After 1870, the landscape of professional historiography in Europe became richer, with the creation of new chairs at universities, new archives and libraries, a growing number of learned societies, and many academies whose historical commissions engaged in publication of ambitious series of source editions. All this required closer cooperation and organization in order to maintain the new standards of professional work and to meet the high expectations of a general public that saw history as one of the central arguments for political choices and cultural identities.
National congresses or meetings of historians – both professionals and amateurs – responded to this need. In federal Switzerland, the Allgemeine Geschichtsforschende Gesellschaft (General Society for Historical Knowledge) founded in 1841 met regularly, first every two years and thereafter every year.
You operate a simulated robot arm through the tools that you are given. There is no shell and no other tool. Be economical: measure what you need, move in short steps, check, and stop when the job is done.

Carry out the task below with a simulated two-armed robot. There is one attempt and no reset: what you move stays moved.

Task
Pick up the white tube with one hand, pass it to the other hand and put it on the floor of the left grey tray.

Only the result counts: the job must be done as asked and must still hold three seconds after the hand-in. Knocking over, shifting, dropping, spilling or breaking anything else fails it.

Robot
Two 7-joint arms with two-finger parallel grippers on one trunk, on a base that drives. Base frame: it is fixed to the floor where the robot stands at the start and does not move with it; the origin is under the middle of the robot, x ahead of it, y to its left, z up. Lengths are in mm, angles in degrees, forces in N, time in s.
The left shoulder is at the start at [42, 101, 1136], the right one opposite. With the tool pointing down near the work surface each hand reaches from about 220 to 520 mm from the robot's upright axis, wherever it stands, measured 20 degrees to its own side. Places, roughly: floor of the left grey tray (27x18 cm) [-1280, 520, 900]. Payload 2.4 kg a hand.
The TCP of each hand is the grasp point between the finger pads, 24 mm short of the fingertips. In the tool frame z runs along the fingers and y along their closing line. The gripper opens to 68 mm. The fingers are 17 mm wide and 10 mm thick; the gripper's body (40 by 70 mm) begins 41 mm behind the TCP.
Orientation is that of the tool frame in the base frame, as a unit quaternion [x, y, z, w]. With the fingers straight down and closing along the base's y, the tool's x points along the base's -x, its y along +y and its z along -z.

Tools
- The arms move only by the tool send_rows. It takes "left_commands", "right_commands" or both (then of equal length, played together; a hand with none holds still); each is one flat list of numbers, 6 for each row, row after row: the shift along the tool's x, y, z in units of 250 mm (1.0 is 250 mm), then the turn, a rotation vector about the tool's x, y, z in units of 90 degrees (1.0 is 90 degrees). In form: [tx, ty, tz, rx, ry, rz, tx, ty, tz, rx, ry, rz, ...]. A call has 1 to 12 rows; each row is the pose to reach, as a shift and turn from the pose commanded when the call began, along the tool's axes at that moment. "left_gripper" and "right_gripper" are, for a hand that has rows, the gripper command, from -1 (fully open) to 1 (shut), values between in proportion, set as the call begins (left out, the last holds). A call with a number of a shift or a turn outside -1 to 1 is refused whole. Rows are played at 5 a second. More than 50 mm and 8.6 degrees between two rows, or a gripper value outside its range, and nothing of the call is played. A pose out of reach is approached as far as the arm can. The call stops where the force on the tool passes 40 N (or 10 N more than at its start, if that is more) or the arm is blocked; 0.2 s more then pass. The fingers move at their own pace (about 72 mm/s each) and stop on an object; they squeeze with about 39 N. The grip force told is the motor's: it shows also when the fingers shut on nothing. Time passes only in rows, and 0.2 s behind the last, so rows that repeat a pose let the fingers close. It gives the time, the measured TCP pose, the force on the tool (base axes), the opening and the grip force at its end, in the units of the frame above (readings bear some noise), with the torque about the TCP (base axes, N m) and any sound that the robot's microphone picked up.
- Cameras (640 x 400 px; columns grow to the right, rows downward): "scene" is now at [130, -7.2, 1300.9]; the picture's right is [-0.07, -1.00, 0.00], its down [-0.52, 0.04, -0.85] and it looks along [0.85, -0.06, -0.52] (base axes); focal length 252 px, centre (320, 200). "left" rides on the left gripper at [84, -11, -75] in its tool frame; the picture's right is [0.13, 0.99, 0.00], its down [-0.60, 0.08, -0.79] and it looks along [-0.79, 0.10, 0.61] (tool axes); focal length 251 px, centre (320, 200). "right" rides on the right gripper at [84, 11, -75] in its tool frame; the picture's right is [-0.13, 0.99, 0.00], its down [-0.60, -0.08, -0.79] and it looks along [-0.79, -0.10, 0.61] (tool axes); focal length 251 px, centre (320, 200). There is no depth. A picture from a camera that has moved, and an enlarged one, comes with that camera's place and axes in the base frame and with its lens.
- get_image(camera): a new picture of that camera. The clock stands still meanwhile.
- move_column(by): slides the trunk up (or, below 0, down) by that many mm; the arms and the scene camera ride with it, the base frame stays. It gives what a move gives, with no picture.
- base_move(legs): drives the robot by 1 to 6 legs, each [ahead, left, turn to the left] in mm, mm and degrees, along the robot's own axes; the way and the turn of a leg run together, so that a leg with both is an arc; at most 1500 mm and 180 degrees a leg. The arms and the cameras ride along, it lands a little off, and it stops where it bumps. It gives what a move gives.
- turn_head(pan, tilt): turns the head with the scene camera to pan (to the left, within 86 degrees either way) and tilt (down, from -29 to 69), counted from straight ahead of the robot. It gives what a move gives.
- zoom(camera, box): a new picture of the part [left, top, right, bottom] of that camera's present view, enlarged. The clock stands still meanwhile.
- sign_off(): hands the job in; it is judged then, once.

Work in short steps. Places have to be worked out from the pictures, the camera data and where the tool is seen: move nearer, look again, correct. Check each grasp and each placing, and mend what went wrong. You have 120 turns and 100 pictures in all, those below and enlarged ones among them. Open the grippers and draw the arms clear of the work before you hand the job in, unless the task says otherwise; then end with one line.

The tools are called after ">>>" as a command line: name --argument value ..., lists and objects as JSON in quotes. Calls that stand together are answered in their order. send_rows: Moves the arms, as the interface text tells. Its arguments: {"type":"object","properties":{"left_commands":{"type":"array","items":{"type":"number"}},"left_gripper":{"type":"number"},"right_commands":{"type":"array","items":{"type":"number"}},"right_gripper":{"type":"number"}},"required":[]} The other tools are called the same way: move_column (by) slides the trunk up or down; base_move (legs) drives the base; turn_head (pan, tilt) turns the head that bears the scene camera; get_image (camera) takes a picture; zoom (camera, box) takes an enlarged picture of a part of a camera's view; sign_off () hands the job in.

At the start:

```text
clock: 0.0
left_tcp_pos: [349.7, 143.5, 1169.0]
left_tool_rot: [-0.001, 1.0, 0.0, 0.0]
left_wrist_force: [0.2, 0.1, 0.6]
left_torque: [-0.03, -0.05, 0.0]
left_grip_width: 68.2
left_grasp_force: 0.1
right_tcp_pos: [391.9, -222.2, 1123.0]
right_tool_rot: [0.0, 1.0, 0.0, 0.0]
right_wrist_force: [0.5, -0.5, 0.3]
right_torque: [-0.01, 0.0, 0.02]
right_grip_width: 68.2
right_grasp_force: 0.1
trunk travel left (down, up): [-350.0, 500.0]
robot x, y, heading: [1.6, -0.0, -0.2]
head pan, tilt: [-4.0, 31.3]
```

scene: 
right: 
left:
From 1869 onwards, the congress of the historical associations in Russia met once every three years in a provincial town of the empire. In France, after 1881, a central public organization, the Comité des travaux historiques (Committee of Historical Works), organized the annual national congresses of the country’s many local and regional learned societies. In 1880, for the first time, Polish historians from the different parts of their divided country organized a general meeting. In Spain in 1893, the Spanish Excursions Society was founded, its main activity being to bring together local erudites, university professors, school teachers, and archivists. The Baltic historians held their first meeting at Riga in 1909.
Other national organizations federated the many local associations, and they coordinated the numerous ambitious projects of source editions initiated at national and regional level by financing and evaluating them. In Italy, the historical associations and societies held their first national congress in 1879; the Italian Historical Institute was founded a few years later to coordinate their work. In France, this was the task of the above-mentioned Committee of Historical Works. In Germany, coordination was undertaken by numerous regional historical commissions (Historische Kommissionen created after 1876), and in Belgium by the Fédération des cercles archéologiques et d’histoire de Belgique (founded in 1884).
It took much longer before the new professional elite in historiography felt the need to organize themselves outside their universities and academies, where they could easily meet and cooperate. The German association of historians, founded in 1893 in order to organize the regular national congresses of historians, was for long a remarkable exception throughout Europe. In 1901, a society of modern history was founded in France, but it was much smaller, and it coordinated only a part of the discipline. In most European countries it was the creation of the International Committee of the Historical Sciences in 1923 that led to the creation of national associations.